Il professor Gharib, primo autore dell’articolo scientifico, ha dichiarato al New York Times di aver appreso degli esperimenti di gravità di Leonardo mentre esaminava una versione online del Codice Arundel. Si tratta di una raccolta di appunti redatti tra il 1478 e il 1518, cioè tra i 26 e i 66 anni. I disegni e i testi che si trovano nel Codice Arundel coprono molti argomenti nel campo dell’arte e della scienza. L’elemento che ha attirato l’attenzione di Gharib è quello che chiama “un triangolo misterioso” vicino alla parte superiore del foglio 143. La sua stranezza risiede nel modo in cui lo schizzo di Leonardo mostra una brocca che versa acqua dal suo beccuccio, disegnata assieme a una serie di cerchi che formavano l’ipotenusa del triangolo rettangolo di cui parla già l’abstract dell’articolo. Gharib ha utilizzato un programma per computer per capovolgere il triangolo e le aree adiacenti di scrittura. Improvvisamente, l’immagine statica è sembrata prendere vita, come ha raccontato lo studioso al quotidiano statunitense: “Potevo vedere il movimento, potrei vederlo mentre versava”. Secondo Gharib questa immagine svelerebbe il precoce esperimento di Leonardo.
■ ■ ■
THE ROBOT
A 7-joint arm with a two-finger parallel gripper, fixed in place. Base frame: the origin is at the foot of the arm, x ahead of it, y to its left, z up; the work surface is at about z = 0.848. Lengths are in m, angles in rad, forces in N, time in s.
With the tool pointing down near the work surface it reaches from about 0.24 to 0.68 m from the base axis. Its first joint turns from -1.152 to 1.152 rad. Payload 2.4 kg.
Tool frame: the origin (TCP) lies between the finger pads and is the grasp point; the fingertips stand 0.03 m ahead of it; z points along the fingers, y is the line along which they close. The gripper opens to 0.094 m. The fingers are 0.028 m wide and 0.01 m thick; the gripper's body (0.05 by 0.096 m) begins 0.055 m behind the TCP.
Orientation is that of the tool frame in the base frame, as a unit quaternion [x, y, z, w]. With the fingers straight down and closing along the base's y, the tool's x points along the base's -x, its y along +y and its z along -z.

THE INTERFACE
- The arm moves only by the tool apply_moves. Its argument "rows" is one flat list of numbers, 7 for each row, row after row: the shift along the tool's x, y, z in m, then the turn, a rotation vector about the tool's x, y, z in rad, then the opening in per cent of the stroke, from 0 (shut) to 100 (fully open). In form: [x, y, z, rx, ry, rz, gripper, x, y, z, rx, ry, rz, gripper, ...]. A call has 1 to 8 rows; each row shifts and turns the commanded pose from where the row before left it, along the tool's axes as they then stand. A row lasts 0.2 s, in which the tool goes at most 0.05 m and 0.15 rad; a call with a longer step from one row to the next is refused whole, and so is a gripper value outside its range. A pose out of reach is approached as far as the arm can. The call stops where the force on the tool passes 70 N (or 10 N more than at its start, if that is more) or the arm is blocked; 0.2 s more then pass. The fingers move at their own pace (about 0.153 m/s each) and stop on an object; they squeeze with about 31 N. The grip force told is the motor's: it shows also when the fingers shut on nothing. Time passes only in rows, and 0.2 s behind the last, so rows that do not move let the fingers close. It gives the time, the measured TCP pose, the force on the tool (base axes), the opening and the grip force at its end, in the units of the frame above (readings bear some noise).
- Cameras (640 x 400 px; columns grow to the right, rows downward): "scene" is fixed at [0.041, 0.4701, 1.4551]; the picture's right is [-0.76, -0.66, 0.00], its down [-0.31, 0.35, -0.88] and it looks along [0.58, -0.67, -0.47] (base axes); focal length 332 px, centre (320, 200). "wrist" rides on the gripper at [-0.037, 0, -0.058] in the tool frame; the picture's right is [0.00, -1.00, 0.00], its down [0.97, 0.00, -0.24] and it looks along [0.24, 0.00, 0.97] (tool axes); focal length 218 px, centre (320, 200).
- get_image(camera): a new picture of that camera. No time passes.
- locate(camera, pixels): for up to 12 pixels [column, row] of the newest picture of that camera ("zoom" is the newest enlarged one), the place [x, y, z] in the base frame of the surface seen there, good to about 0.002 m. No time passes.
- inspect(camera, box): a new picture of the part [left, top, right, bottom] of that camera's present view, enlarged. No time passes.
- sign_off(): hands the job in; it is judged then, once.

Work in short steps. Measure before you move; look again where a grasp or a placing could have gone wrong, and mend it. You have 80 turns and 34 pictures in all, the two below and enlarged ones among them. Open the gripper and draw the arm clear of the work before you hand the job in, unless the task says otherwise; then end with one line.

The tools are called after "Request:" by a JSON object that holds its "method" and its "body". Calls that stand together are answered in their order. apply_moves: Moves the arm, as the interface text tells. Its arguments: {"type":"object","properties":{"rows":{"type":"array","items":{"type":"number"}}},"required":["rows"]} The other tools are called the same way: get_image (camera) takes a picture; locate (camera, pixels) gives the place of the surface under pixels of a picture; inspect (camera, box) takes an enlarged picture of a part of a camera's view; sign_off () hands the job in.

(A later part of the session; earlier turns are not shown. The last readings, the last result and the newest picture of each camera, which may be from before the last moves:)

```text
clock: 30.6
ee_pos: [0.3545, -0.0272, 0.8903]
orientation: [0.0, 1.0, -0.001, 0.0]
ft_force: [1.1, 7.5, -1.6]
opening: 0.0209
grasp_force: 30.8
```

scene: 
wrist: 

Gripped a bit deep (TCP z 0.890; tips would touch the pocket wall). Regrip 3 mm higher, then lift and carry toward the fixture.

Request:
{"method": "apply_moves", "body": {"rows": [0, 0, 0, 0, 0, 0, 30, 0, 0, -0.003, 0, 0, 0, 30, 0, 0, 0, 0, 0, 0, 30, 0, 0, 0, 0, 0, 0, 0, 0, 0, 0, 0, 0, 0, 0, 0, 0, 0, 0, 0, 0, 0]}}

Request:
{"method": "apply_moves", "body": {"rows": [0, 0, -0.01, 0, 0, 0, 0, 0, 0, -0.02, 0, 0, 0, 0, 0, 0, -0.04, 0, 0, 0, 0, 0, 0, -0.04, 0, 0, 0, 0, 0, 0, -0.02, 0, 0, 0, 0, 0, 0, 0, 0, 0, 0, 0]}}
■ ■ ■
Gli effetti della gravità sono generalmente visti come la caduta di qualcosa verso il basso: si ricordano in particolare l’esperimento dei “gravi” che Galileo gettò dalla Torre di Pisa, per non parlare della leggenda della mela di Isaac Newton. Osservando il disegno di Leonardo, il dottor Gharib ritiene di essere riuscito a provare che anche Leonardo aveva condotto esperimenti simili.
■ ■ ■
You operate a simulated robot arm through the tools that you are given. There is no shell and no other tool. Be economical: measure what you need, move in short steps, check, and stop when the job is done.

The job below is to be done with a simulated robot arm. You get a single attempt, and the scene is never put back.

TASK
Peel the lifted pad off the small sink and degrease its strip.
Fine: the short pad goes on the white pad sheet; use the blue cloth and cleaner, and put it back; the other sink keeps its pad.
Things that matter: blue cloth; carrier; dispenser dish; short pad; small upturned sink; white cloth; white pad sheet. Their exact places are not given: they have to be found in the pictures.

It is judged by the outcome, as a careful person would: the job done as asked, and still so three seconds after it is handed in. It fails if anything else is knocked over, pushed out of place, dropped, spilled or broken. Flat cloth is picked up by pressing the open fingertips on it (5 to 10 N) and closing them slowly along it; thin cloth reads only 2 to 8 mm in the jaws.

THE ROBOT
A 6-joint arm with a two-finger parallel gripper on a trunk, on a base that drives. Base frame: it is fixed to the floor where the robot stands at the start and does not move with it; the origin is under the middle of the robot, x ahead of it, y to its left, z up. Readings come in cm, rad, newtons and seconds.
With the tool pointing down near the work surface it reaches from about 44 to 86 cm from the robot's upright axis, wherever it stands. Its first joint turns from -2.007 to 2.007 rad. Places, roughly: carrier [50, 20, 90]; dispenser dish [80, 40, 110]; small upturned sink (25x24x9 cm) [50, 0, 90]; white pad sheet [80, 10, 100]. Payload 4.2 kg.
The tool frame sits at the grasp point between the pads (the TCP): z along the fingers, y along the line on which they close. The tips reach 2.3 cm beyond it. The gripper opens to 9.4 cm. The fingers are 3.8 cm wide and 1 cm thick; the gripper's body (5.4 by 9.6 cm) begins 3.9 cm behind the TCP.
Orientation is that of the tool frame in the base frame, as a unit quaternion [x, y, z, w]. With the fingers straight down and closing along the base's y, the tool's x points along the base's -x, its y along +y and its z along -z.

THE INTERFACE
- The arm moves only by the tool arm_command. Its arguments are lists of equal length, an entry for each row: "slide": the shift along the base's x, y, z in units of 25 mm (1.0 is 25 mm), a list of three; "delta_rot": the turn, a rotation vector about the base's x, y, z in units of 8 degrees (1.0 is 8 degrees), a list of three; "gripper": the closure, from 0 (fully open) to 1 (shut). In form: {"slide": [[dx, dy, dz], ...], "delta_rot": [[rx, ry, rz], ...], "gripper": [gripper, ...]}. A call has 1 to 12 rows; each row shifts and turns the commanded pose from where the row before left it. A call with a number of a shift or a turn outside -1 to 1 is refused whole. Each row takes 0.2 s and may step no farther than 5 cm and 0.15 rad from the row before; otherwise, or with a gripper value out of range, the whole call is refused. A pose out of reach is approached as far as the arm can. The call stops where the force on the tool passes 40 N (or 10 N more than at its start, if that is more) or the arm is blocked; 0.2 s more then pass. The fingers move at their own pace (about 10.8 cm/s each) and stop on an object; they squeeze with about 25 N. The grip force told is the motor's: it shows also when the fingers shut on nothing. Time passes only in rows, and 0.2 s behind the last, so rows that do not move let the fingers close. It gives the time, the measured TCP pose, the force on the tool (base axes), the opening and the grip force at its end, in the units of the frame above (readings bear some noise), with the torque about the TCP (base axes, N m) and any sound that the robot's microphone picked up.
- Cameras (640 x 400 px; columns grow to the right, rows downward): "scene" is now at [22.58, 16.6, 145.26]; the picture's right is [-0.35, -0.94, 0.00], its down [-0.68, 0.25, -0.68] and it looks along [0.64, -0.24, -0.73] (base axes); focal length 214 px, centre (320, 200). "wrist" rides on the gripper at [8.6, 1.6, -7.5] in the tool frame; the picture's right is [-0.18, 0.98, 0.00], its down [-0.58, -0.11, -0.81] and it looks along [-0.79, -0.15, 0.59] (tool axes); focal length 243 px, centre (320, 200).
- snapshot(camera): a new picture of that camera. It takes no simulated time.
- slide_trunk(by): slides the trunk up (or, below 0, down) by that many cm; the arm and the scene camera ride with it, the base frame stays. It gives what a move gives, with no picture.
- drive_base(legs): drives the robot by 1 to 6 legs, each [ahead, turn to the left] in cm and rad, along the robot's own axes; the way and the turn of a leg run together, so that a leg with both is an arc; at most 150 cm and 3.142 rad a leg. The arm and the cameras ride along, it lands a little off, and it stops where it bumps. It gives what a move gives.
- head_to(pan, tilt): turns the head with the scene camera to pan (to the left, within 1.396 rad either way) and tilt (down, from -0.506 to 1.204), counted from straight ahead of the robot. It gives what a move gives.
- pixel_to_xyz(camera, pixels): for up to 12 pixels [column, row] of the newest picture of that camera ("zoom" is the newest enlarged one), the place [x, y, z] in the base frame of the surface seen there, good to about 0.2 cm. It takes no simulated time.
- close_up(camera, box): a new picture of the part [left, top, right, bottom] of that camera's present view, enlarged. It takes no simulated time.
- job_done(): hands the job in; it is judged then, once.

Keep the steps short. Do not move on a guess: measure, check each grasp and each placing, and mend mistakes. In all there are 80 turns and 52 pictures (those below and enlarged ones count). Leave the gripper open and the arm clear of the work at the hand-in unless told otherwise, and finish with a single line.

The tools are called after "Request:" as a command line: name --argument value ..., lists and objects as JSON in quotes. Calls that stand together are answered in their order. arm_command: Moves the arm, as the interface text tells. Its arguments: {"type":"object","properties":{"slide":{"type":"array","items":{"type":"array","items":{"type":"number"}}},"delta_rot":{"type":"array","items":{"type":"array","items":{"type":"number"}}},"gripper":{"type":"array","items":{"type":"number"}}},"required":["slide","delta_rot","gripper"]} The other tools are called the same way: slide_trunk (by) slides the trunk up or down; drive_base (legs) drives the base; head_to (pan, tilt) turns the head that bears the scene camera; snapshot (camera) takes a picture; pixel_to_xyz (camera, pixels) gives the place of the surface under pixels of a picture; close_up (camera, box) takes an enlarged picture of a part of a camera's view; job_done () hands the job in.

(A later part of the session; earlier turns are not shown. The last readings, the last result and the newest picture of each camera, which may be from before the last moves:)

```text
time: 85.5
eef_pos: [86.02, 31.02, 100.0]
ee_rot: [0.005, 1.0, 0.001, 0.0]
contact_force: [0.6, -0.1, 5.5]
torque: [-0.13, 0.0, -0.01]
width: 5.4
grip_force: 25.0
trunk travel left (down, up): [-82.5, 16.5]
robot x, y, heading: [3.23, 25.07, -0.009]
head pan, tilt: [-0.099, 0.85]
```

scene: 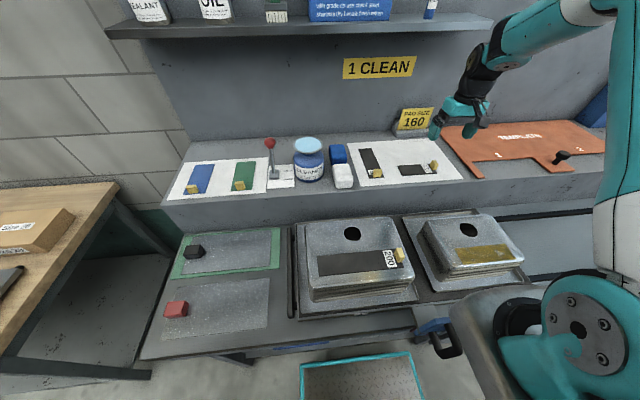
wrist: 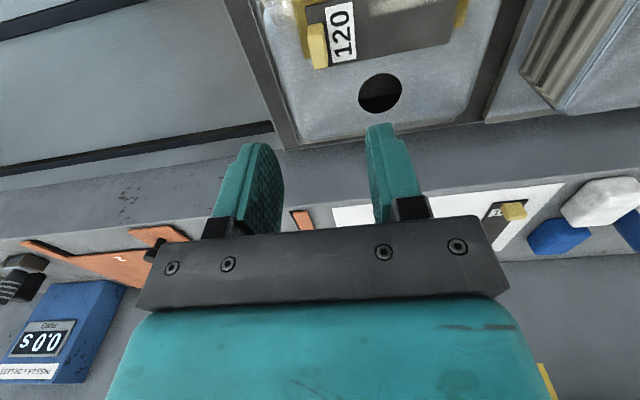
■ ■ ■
Nel disegno, Leonardo annota dove era iniziato il movimento della brocca piena d’acqua, etichettandolo con la lettera maiuscola A. Quindi, per mostrare il materiale in caduta, aggiunge una serie di linee verticali che scendono dalla linea superiore del triangolo, e la serie si allunga via via che si allontana dalla brocca. Questo disegno avrebbe dunque “trasformato la natura nascosta della gravità in incrementi visibili”, si legge nel New York Times. L’esperimento della brocca, ha detto Gharib, ha rivelato che la gravità era una forza costante che si traduceva in un’accelerazione costante, un aumento costante della velocità. Leonardo, consapevole dunque che l’acqua non sarebbe uscita dalla brocca a velocità costante, ma accelerata, sarebbe riuscito a dimostrarlo.
I ricercatori affermano che Leonardo ha scritto nel codice di aver assistito a nuvole in rapido movimento da cui erano caduti chicchi di grandine, che ritengono abbiano ispirato l’esperimento.
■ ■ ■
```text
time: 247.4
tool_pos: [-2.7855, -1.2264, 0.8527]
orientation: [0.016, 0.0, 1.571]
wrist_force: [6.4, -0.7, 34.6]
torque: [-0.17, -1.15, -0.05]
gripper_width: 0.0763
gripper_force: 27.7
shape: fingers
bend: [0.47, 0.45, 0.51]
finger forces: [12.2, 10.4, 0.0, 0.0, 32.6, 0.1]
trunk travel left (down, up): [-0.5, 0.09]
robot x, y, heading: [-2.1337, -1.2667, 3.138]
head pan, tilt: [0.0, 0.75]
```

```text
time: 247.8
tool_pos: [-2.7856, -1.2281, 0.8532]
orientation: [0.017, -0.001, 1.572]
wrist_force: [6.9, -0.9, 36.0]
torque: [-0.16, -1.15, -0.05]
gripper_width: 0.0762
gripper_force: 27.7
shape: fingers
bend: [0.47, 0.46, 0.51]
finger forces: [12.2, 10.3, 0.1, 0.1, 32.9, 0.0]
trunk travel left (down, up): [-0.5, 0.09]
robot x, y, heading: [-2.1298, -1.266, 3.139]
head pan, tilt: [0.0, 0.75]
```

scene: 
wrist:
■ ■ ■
Gharib ha affermato che “la parte affascinante” dell’impresa di Leonardo è stata quella di consentirgli di stimare una costante della natura, la costante gravitazionale, rappresentata oggi in fisica dalla lettera G. La costante quantifica l’esatta entità della forza di gravità e quindi quanto velocemente può accelerare un oggetto. E secondo Gharib, Leonardo fu in grado di calcolare la costante gravitazionale con un margine d’errore stimabile, al massimo, nel 10 per cento del valore moderno. “È sbalorditivo”, ha detto lo studioso. “Questa è la bellezza di ciò che fa Leonardo”. Infine, hanno spiegato i ricercatori, Galileo e Newton affrontarono il problema in maniera più complessa perché potevano disporre di strumenti matematici migliori e dispositivi più evoluti per misurare il tempo mentre gli oggetti cadevano. Riconoscono però a Leonardo il ruolo di scienziato pioniere. E Gharib ha detto che molti storici dell’arte hanno esaminato il Codice Arundel, ma lo stesso non si può dire per gli scienziati, dunque gli appunti di Leonardo sono ancora “un libro aperto che non hanno ancora guardato, non hanno passato tempo ad esplorarlo. Ci sono tante altre cose da scoprire”.
Nell’immagine, il foglio 143 del Codice Arundel.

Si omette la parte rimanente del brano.